EXERCISE DESCRIPTION =
Retype the text from its first word to its last.
***** TEXT
“If there is just one preventable death related to drugs, we need to act – It is a human rights issue”, with these words Jan Malinowski, Executive Secretary of the Pompidou Group of the Council of Europe, delivered a strong message at the dialogue session on the health and human rights dimensions of drug policies organised by the Global Health Programme and the Global Commission on Drug Policy on 22 February 2016 at the Maison de la paix. The Pompidou Group – or Co-operation Group to Combat Drug Abuse and Illicit Trafficking in Drugs – is an inter-governmental platform aiming at providing innovative, alternative approaches to drug policy with a strong accent on human rights as it acts within the framework of the Council of Europe.
**********
***** RECORDS SHOWN
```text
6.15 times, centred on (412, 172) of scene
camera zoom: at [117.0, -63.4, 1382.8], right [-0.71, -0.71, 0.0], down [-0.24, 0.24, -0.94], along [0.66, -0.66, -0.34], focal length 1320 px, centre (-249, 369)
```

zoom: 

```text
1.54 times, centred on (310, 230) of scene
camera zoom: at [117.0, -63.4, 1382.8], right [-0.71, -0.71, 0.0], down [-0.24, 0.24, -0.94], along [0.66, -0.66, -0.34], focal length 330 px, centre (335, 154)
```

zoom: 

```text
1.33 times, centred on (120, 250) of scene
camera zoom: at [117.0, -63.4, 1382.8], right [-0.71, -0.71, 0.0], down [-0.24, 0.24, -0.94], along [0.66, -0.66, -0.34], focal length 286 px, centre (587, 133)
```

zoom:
**********
***** RECORDS SHOWN
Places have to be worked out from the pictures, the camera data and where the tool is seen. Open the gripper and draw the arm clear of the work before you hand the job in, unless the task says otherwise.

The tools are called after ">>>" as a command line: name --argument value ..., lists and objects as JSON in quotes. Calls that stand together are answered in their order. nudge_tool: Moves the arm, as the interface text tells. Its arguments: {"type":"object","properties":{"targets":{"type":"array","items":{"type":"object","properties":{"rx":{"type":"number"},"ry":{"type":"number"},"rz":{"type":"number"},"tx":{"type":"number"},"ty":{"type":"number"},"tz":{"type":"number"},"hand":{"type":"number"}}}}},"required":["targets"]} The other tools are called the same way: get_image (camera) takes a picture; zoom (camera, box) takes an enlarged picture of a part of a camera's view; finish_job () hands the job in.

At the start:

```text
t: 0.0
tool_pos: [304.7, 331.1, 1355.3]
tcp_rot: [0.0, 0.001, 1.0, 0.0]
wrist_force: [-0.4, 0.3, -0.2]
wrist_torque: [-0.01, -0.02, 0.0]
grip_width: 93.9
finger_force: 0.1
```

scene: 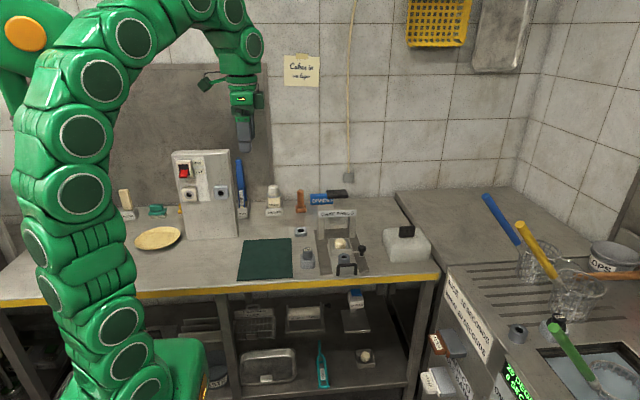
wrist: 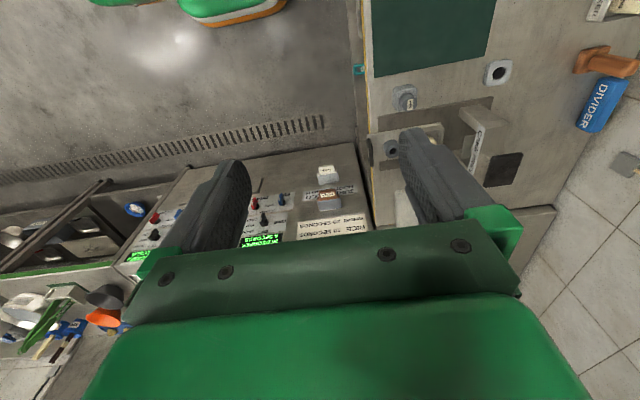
**********
FINAL RESULT =
“If there is just one preventable death related to drugs, we need to act – It is a human rights issue”, with these words Jan Malinowski, Executive Secretary of the Pompidou Group of the Council of Europe, delivered a strong message at the dialogue session on the health and human rights dimensions of drug policies organised by the Global Health Programme and the Global Commission on Drug Policy on 22 February 2016 at the Maison de la paix. The Pompidou Group – or Co-operation Group to Combat Drug Abuse and Illicit Trafficking in Drugs – is an inter-governmental platform aiming at providing innovative, alternative approaches to drug policy with a strong accent on human rights as it acts within the framework of the Council of Europe.